INFORMATION PROVIDED:
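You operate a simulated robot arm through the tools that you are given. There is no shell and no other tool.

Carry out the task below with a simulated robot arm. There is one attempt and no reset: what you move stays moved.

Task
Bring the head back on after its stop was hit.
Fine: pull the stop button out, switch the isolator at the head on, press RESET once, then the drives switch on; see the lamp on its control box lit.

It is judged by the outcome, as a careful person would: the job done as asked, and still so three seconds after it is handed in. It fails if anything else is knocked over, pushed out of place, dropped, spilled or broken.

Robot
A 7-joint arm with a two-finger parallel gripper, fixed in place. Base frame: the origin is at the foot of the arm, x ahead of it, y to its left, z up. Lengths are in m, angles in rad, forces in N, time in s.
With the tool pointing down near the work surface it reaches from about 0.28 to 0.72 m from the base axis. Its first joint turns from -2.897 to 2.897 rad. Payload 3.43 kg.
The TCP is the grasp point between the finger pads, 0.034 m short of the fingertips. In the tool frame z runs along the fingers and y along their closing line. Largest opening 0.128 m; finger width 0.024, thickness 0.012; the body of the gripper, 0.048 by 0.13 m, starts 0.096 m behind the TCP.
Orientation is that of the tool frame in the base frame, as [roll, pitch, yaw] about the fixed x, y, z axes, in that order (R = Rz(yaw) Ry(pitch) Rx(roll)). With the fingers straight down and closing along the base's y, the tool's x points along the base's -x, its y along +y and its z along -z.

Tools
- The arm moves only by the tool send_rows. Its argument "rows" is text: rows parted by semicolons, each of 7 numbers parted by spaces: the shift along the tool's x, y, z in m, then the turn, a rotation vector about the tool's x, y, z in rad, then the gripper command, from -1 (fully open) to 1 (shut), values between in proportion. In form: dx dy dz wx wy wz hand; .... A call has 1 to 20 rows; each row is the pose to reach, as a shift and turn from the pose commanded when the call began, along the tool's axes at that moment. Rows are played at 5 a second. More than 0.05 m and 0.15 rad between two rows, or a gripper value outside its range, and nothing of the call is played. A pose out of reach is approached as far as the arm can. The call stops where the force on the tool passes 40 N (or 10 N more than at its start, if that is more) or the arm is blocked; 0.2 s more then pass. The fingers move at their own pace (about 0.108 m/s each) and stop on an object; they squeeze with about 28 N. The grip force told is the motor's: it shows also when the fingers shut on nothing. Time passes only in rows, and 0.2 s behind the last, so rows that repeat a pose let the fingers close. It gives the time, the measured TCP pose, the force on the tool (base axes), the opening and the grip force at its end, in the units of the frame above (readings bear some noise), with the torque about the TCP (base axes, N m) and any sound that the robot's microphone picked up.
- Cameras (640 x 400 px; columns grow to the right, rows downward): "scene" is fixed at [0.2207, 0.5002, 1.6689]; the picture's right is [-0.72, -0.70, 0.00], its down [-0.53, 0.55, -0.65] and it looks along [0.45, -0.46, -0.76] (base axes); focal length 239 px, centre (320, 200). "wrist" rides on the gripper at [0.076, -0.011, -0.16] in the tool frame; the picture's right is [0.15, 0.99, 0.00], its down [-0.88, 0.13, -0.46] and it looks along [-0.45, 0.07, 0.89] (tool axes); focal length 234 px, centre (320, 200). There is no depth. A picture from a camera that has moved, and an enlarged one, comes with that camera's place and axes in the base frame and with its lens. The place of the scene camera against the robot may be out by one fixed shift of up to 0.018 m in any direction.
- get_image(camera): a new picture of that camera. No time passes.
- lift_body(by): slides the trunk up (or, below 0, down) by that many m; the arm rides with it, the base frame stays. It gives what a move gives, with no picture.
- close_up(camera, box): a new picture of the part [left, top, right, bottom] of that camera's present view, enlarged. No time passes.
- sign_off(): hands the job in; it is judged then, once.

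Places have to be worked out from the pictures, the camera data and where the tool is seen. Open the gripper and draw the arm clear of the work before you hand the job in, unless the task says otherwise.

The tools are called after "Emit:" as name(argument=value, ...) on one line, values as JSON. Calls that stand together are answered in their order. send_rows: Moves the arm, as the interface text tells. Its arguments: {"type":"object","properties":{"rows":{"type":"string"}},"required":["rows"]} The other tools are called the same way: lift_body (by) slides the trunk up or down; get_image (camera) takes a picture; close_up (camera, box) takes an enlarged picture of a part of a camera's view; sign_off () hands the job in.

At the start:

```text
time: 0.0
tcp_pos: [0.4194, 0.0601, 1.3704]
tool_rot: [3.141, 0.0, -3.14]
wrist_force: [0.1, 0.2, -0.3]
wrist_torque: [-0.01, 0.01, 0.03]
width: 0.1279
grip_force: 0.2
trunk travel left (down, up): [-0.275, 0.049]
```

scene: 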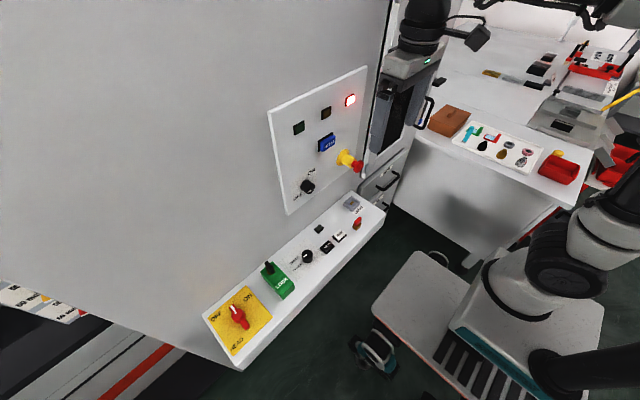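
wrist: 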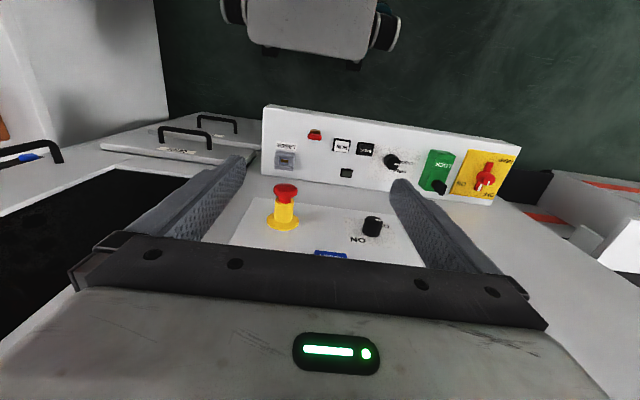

OBJECTIVE: Scan the lines above for "once", then copy every one that has it.

EXERCISE OUTPUT:
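Fine: pull the stop button out, switch the isolator at the head on, press RESET once, then the drives switch on; see the lamp on its control box lit.
- sign_off(): hands the job in; it is judged then, once.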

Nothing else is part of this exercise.